Predictive machine learning (ML) tools can accelerate the discovery of new materials and enable semi or fully autonomous research. In addition, ML tools are playing an increasingly central role in physics-based simulations, enabling a combination of accuracy and computational efficiency not possible hitherto. I will present recent progress by my group in these areas and discuss current challenges and opportunities.

Multiscale models for materials at extreme conditions. Materials respond to dynamical or shock loading via a plethora of mechanisms, some of which do not have counterparts under quasi-static or weak loadings. Large-scale molecular dynamics (MD) simulations can describe these processes with few approximations, I will describe our recent work on the response of energetic materials and high-entropy alloys to shock loading. Connecting these detailed atomic simulations to continuum models capable of reaching the scales of interest in most applications has been a longstanding challenge, I will show how tools from ML can be used to address this challenge.

Materials discovery.  I will also describe how ML can accelerate the discovery of new materials. We used active learning, combined with physics-based modeling and fabrication and characterization experiments, to discover alloys for high-temperature applications. This approach resulted in the hardest Al-containing BCC-based alloy with only 24 tests within a design space consisting of ~67,000 possible materials.

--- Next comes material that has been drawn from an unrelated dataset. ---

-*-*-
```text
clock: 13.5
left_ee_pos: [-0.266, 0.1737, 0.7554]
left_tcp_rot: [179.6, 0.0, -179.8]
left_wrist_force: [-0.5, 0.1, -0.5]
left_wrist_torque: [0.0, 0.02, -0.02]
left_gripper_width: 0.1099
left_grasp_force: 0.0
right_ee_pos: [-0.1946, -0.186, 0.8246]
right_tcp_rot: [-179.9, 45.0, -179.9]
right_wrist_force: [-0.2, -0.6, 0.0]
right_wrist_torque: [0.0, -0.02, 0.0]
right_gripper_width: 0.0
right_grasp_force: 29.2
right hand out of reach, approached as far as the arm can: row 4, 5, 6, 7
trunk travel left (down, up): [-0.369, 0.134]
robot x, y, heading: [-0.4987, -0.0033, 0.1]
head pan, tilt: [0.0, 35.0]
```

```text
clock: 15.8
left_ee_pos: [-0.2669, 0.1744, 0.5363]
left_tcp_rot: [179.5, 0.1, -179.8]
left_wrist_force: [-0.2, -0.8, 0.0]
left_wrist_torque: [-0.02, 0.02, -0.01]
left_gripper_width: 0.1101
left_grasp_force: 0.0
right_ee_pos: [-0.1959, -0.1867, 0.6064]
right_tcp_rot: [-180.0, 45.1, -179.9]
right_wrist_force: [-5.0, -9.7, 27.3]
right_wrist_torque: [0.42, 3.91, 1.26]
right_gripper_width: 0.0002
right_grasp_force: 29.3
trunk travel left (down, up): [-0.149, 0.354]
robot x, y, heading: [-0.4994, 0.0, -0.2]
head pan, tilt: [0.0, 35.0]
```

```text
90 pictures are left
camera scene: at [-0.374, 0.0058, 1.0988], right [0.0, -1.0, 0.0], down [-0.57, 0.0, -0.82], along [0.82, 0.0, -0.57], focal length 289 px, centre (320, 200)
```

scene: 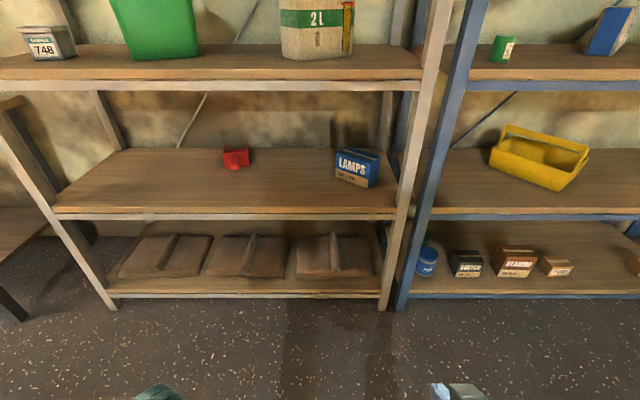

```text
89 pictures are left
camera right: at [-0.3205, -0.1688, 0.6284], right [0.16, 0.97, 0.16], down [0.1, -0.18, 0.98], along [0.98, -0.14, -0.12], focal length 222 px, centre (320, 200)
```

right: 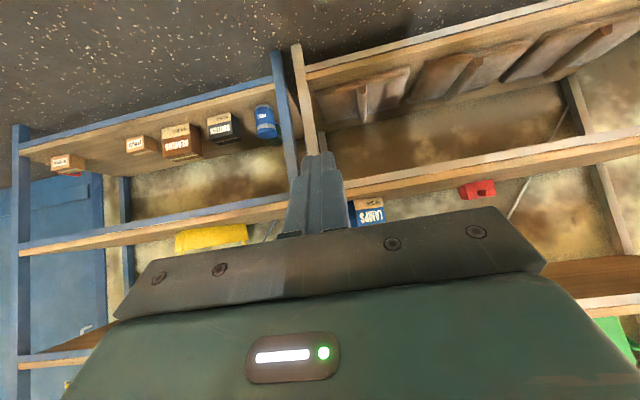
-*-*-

FAIR data and workflows for materials discovery. Key to the unleashing of the full power of ML in materials science is data availability. I will describe recent developments in nanoHUB that seek to make simulation workflows and their data findable, accessible, interoperable, and reusable (FAIR). I will introduce Sim2Ls (pronounced sim tools) that allow developers to create and publish end-to-end computational workflows with well-defined and verified inputs and outputs. The workflows are discoverable and available online. Importantly, all inputs and outputs from each execution are automatically stored in a FAIR database. We believe this open infrastructure can accelerate innovation in research and be used to introduce students to modern data practices.


Alejandro Strachan is the Reilly Professor of Materials Engineering at Purdue University and the Co-Director of nanoHUB and chipshub. Before joining Purdue, he was a Staff Member in the Theoretical Division of Los Alamos National Laboratory and worked as a Postdoctoral Scholar and Scientist at Caltech. He received a Ph.D. in Physics from the University of Buenos Aires, Argentina.

Prof. Strachan’s research focuses on predictive atomistic and multiscale models to describe materials from first principles and their combination with machine learning and artificial intelligence to address problems of technological or scientific importance. In addition, Strachan’s scholarly work includes cyberinfrastructure to make simulations, models, and data widely accessible and useful for research and education.

Prof. Strachan has published over 200 peer-reviewed scientific papers and his contributions to research and education have been recognized by several awards, including the Early Career Faculty Fellow Award from TMS in 2009, an R&D 100 award in the category of software and services for nanoHUB (2020), and the Reilly Chair Professorship in 2023.